In 1970, Hoover had passed what was then the mandatory retirement age of 70. He remained FBI director only because President Lyndon Johnson had issued an executive order exempting Hoover. Nixon could revoke that order at any time. With his job vulnerable, Hoover willingly complied with Nixon’s request. Hoover’s FBI also actively collected and disseminated information about gays, and Nixon knew this.
Handwritten notes on Hoover’s memo – the only record of the request, sent to Hoover’s top FBI officials – indicate that the FBI compiled the requested information and sent it to the White House in letter format, dated Nov. 27, 1970. To date, this letter has not surfaced either at the FBI or among the Nixon papers. Because we don’t have the letter, we also do not know the exact content of the information Hoover shared, or whether and how Nixon might have used it against reporters.
Hoover was an astute bureaucrat who had a history of dealing with sensitive or controversial presidential requests. He fully realized, like Comey, the value of documenting his interactions with presidents. Hoover knew that if need be, he could produce the memo as proof he was ordered to do something that, if undocumented, might jeopardize his position as FBI director or lead him to legal trouble. In other words, the memo was a get-out-of-jail-free card.
It seems a somewhat similar but unique situation may have unfolded with Comey. Comey was disturbed by President Trump’s repeated entreaties with him, so he decided to document them in memos. According to Comey, he had never done this with a previous president.
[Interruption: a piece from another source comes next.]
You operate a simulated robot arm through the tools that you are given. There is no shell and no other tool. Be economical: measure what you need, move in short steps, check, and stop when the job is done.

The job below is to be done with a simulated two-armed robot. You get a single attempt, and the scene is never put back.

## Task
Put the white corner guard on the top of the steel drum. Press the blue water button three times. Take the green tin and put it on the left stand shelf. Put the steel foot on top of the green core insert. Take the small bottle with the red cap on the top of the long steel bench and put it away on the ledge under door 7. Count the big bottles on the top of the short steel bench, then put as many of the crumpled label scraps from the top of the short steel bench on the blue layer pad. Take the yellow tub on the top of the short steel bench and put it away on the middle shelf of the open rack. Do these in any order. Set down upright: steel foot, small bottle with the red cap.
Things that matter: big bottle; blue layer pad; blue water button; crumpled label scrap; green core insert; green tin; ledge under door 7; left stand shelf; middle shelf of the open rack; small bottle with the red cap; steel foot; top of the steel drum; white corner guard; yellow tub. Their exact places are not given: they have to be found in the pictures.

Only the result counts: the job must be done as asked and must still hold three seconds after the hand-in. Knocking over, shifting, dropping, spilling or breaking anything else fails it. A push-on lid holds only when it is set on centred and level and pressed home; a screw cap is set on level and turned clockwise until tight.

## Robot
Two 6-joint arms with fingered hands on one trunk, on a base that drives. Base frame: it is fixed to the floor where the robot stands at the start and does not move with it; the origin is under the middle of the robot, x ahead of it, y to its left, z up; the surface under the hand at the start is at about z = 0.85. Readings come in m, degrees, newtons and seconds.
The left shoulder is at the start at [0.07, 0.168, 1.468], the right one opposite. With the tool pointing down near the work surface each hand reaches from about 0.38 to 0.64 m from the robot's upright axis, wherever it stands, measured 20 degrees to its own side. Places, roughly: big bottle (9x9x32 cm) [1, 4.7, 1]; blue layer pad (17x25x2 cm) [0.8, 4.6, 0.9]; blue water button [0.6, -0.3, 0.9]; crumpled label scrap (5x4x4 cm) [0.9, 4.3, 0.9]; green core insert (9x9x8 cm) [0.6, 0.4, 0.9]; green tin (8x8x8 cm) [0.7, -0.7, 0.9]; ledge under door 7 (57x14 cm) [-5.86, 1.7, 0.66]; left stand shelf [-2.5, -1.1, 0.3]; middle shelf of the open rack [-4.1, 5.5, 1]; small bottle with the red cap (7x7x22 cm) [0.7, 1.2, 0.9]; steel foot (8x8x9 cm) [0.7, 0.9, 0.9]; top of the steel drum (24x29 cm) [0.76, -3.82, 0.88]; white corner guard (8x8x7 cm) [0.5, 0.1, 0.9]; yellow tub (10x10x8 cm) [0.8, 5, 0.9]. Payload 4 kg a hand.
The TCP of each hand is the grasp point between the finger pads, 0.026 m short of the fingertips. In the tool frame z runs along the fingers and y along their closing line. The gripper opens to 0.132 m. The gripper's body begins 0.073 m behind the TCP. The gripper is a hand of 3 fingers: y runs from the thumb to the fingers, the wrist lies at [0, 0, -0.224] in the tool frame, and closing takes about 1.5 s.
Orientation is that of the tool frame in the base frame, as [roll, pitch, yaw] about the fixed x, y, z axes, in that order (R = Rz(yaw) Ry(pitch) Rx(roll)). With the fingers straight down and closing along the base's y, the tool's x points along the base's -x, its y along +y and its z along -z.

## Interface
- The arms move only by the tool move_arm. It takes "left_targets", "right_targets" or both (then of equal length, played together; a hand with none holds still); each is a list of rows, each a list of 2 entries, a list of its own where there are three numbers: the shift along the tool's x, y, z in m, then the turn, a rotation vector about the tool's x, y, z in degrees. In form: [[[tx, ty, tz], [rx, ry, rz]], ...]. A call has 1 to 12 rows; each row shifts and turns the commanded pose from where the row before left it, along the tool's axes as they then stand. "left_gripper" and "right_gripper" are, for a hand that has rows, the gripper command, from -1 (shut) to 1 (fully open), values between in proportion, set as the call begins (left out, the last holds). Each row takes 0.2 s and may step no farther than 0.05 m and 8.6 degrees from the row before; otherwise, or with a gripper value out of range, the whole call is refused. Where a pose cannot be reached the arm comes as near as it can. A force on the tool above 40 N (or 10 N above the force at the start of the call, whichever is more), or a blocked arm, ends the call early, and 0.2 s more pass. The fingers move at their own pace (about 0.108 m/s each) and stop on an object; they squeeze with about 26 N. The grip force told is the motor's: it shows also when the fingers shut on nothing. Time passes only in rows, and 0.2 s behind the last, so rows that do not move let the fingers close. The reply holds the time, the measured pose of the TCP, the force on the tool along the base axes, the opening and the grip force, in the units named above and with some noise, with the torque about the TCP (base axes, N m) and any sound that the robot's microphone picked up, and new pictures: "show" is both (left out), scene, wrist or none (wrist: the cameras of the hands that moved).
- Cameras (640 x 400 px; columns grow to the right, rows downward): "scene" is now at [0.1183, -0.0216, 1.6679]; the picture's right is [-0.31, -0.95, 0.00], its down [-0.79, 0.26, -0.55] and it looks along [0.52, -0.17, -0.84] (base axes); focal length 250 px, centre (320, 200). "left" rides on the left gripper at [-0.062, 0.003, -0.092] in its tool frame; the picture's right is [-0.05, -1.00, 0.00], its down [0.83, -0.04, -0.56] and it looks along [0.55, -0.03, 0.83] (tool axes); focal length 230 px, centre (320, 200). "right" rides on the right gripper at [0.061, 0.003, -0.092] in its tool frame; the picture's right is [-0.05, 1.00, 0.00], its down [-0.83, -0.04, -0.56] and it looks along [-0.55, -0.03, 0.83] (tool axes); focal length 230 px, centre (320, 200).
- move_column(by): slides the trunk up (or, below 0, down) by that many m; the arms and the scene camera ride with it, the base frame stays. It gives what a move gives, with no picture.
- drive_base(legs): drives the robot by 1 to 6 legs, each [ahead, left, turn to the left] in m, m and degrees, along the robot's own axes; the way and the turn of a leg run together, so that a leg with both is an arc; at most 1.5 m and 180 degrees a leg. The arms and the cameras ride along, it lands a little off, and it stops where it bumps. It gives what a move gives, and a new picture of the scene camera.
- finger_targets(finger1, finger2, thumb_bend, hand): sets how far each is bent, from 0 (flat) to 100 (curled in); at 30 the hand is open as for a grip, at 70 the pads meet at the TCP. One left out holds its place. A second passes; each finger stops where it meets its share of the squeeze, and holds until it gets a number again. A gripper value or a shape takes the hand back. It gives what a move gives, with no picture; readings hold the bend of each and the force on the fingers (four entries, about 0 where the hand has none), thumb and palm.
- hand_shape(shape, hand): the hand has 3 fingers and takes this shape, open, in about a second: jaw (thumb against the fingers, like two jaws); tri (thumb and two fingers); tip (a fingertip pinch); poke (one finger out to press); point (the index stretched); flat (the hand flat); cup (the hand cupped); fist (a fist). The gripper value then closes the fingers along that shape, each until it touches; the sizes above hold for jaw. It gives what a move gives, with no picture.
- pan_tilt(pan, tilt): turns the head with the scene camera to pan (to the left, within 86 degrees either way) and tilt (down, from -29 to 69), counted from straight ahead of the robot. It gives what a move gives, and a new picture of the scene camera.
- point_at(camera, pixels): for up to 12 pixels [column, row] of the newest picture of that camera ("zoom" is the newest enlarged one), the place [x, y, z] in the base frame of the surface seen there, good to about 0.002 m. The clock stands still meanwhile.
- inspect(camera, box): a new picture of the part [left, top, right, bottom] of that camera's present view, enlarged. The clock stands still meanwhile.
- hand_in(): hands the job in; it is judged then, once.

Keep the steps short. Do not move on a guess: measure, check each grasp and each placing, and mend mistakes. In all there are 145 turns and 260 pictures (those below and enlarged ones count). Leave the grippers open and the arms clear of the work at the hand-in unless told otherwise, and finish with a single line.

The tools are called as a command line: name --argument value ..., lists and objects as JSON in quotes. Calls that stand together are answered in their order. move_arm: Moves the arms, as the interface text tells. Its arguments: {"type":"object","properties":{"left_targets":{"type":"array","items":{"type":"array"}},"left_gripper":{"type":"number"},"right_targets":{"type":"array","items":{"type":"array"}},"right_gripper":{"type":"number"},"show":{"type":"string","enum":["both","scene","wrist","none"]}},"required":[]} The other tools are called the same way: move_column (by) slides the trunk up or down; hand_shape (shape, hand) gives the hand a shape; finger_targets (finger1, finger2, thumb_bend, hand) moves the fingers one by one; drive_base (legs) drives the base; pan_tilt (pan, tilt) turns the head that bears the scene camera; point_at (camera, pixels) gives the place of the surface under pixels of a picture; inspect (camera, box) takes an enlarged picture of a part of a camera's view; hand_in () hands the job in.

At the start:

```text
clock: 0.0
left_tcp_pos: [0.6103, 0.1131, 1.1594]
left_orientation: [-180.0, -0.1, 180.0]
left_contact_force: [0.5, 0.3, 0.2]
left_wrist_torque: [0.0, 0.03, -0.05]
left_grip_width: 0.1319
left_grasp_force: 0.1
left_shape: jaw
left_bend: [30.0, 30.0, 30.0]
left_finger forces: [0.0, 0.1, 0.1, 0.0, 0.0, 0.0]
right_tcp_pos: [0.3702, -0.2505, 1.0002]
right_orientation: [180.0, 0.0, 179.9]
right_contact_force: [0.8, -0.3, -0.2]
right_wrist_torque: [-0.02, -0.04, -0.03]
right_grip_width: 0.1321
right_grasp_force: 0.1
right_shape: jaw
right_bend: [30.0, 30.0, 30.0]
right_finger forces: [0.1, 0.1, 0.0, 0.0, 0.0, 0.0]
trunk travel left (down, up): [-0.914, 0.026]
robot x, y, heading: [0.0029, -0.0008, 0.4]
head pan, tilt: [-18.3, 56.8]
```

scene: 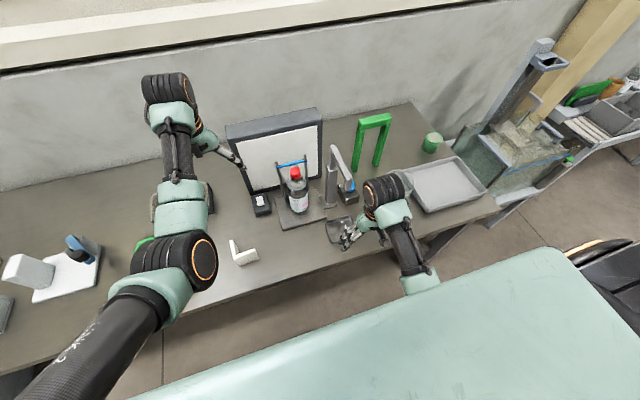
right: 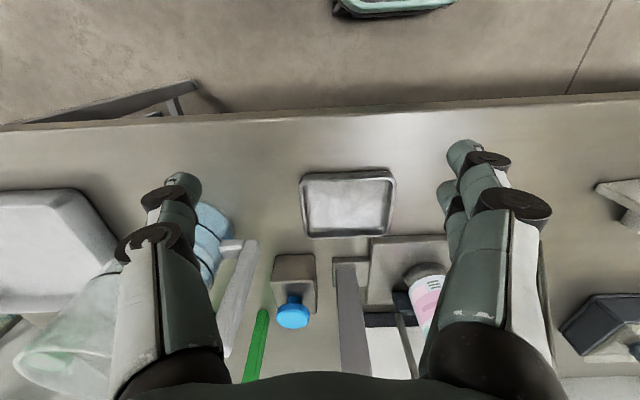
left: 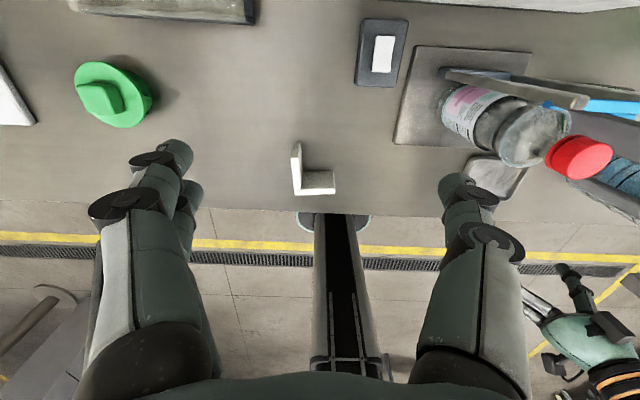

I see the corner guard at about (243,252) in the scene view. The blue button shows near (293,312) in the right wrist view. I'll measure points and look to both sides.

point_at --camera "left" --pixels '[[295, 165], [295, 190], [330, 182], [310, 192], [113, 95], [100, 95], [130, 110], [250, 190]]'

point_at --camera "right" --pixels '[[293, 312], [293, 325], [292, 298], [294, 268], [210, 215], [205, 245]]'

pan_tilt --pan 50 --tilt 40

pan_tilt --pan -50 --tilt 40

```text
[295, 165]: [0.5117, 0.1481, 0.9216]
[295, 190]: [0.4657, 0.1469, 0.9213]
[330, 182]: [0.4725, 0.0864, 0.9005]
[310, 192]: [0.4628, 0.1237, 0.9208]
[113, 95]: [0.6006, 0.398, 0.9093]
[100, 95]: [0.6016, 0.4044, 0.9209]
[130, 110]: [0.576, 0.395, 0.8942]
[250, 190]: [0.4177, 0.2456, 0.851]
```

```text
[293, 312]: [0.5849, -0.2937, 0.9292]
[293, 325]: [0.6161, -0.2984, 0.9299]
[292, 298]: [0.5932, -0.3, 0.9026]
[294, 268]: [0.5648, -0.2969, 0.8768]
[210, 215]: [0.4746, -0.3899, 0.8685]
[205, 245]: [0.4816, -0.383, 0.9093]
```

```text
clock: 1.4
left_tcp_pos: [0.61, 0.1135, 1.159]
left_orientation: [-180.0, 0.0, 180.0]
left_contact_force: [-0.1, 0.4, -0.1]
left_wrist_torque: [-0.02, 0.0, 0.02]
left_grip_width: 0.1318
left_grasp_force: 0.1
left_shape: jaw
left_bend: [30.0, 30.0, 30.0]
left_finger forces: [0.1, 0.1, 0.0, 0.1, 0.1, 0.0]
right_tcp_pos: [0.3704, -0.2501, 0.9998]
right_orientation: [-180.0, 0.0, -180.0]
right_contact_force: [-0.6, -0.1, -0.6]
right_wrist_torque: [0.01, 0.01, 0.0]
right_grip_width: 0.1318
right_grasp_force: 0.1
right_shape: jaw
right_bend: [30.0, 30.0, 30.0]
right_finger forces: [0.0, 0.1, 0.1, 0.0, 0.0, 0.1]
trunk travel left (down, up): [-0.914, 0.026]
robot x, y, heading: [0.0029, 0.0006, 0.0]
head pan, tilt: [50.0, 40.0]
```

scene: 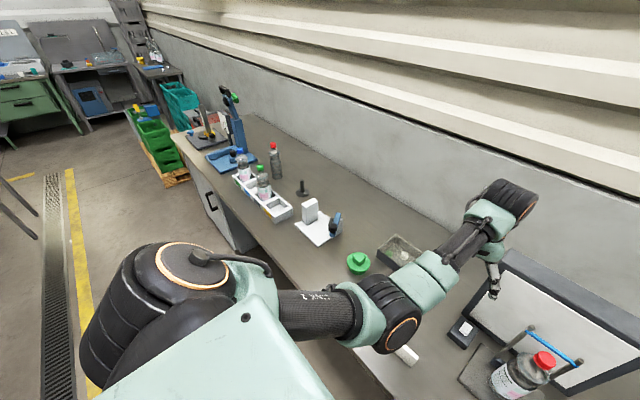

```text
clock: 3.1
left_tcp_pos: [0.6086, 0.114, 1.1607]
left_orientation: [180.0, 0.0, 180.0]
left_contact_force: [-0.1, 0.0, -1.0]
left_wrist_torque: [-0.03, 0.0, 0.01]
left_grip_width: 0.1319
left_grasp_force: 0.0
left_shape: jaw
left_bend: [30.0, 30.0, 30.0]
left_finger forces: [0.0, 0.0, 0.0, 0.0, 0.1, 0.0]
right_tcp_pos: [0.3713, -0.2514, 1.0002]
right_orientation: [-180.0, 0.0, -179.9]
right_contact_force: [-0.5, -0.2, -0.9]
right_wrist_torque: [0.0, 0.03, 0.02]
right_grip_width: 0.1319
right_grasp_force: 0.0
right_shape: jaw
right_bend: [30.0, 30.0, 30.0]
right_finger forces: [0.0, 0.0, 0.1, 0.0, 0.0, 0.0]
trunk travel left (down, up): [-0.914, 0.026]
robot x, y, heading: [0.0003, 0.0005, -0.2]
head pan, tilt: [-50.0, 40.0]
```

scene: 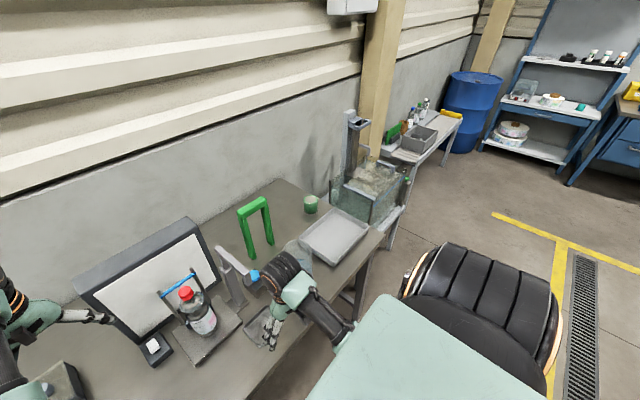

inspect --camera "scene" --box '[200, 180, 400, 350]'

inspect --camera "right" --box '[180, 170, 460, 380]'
But because Trump’s repeated intercessions with Comey “involved the FBI’s responsibilities and the president personally,” and because Comey had come to question Trump’s integrity and his propensity to lie, he felt a need to protect himself and the FBI as an institution.
The Comey memos and the FBI’s history shows how a careful bureaucrat in charge of a powerful agency can not only deftly protect himself, but the integrity of a democratic institution.
Douglas M. Charles is an Associate Professor of History at Pennsylvania State University.